The sleds are made out of cardboard and duct tape. No other materials are allowed except for decorations.

Some youngsters built their sleds themselves, others looked like family collaborations.

Carson Lacroix of Charleston, who turns ten years old this month, took the steep hill perched atop a tiny seat mounted to a bright orange sled of his own design.

The race is in its tenth year, so to the youngsters, it’s an institution.

“I’ve been watching the race for a long time,” Carson said, with an ear-to-ear grin. “And my dad said I was old enough to do it this year.”

His family found a set of cardboard runners, meant to go under a refrigerator, in a dumpster in Newport where they were hunting for a big appliance box to cut up.

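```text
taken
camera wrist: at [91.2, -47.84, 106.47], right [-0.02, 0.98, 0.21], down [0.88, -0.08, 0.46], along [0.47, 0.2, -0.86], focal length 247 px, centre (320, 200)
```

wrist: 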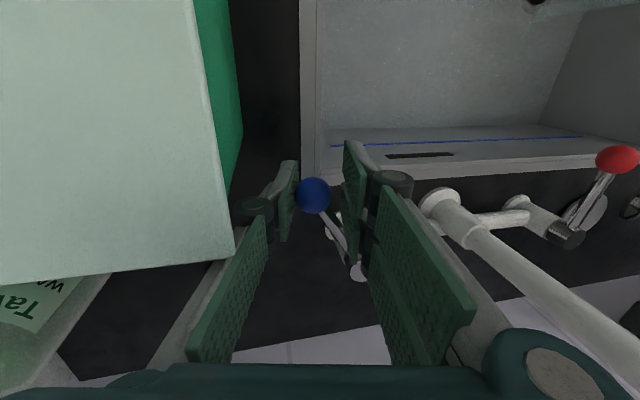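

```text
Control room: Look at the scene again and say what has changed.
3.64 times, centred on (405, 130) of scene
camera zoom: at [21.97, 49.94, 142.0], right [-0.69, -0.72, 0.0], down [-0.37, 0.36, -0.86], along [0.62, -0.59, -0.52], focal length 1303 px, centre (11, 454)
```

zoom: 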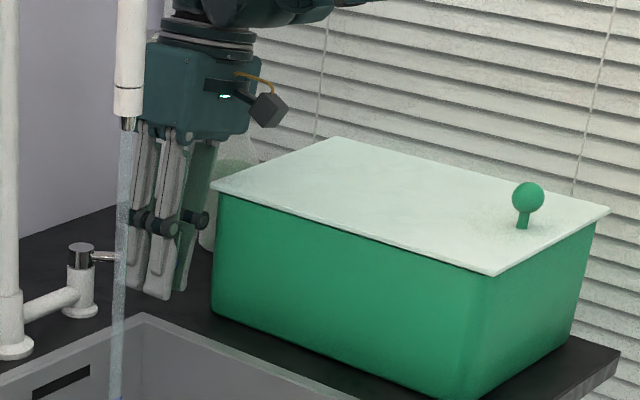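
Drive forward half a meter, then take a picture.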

Runners may not have been the ideal thing for the soft new snow that awaited the racers on Saturday night, but Carson gave it every effort.

There were a lot of simple flat sleds in the race, rolled up in front like a toboggan. And there was a gleaming Batmobile, and a ship, and a huge ride-in snow groomer, painted red with flashing lights.

That one took Tyler Higgins and his dad, Eric Higgins, 20 hours and a reported $100 worth of duct tape to make.

“But it was all Tyler’s idea,” his father said.

Tyler was inspired by family friend Bobby Tower, who drives a snow groomer, and by the recent death of snowmobiler Dave Page, an Essex County Vermont Association of Snow Travelers director and a member of the Brighton Snowmobile Club.

When Tyler’s mammoth sled went off course the first time down, it took a team of men to push it back to the top.

He made it to the bottom on the second try, but by that time someone had brought a set of moving straps to help drag it to the top again.